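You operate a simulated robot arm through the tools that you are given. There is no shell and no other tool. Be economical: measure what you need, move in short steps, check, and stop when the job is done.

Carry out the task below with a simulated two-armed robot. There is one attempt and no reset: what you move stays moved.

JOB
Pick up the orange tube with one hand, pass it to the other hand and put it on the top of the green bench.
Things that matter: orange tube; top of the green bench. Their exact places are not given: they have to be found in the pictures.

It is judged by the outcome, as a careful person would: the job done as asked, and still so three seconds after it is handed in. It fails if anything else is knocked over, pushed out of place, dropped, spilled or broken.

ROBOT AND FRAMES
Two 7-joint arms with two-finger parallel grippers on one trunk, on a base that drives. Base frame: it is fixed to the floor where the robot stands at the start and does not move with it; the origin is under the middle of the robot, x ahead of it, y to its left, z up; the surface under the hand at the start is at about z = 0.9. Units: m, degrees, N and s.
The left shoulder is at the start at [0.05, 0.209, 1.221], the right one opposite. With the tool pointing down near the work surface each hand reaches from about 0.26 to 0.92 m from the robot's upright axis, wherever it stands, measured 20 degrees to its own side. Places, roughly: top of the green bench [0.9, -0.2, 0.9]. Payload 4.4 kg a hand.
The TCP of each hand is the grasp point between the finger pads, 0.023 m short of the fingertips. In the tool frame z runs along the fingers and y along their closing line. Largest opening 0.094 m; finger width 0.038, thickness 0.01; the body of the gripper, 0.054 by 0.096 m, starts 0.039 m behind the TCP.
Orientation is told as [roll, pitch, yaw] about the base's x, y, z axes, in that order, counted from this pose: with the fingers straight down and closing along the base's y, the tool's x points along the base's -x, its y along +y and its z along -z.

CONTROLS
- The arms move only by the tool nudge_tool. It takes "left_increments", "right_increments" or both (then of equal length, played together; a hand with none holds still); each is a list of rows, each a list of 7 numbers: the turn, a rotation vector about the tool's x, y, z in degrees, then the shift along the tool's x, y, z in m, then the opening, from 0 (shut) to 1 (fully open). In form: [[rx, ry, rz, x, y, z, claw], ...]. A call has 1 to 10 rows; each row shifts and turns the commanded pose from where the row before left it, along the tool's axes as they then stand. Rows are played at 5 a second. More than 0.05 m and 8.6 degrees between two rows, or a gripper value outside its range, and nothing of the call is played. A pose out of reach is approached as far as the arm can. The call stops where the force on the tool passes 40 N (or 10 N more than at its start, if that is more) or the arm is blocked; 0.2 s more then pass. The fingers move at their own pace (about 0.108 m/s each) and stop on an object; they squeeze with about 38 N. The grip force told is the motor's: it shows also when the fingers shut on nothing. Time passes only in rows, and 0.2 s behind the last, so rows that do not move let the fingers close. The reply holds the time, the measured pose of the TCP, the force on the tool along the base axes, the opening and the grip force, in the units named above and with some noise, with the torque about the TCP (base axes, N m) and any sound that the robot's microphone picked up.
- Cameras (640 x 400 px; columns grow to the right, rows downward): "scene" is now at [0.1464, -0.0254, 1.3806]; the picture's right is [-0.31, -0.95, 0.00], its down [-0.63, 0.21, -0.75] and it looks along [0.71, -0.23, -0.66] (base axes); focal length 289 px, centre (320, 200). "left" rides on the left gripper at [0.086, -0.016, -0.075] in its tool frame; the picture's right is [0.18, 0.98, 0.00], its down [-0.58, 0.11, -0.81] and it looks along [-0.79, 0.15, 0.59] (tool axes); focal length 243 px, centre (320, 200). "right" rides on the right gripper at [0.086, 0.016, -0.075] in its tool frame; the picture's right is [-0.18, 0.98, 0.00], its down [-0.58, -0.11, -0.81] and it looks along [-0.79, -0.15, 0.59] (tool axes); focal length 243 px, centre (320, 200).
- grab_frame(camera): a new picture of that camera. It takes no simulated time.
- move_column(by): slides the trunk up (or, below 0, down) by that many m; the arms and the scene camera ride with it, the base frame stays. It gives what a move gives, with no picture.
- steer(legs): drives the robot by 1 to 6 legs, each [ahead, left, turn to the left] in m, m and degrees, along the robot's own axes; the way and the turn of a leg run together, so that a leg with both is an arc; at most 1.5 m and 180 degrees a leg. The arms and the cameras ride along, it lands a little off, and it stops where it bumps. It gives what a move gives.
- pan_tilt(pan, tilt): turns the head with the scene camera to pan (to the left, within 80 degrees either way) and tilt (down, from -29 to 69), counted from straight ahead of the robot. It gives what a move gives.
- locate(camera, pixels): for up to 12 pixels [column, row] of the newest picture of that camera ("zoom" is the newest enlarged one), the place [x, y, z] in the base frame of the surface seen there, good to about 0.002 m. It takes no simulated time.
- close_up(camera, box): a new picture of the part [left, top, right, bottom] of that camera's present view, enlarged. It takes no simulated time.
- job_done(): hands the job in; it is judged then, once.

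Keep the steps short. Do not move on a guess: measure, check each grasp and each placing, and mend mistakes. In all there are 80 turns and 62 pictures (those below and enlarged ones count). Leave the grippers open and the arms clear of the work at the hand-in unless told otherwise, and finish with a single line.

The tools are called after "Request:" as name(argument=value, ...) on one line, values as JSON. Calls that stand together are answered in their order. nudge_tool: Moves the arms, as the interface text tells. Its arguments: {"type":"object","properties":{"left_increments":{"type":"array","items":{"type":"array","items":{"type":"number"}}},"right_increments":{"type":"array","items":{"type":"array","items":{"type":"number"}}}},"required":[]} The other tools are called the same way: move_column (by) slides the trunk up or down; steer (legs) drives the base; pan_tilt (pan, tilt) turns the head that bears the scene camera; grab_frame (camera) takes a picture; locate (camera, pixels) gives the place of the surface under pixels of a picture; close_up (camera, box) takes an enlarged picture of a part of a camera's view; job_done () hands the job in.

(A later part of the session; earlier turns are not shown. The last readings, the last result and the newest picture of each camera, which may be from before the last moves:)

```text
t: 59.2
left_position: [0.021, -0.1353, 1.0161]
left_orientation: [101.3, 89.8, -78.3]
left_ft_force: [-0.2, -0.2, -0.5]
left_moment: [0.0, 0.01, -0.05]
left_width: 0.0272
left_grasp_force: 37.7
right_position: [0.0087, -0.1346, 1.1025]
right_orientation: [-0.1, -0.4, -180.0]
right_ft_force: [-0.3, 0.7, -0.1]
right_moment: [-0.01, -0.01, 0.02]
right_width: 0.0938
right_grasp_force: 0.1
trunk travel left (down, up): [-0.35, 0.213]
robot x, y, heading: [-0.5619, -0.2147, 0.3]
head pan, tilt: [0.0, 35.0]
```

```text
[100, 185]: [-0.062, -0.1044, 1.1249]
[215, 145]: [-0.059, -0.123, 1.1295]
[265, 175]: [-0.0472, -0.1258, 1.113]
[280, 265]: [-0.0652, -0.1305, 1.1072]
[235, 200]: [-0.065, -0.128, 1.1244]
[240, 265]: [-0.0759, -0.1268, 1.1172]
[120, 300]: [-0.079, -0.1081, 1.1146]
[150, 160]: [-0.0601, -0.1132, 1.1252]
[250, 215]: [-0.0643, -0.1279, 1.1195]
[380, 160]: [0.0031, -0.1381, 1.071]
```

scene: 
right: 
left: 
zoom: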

══════════

Give again, word for word, every line of the listing above from the one with "Carry out the" to the one with "ROBOT AND FRAMES", both inclusive, and nothing beyond them.

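Carry out the task below with a simulated two-armed robot. There is one attempt and no reset: what you move stays moved.

JOB
Pick up the orange tube with one hand, pass it to the other hand and put it on the top of the green bench.
Things that matter: orange tube; top of the green bench. Their exact places are not given: they have to be found in the pictures.

It is judged by the outcome, as a careful person would: the job done as asked, and still so three seconds after it is handed in. It fails if anything else is knocked over, pushed out of place, dropped, spilled or broken.

ROBOT AND FRAMES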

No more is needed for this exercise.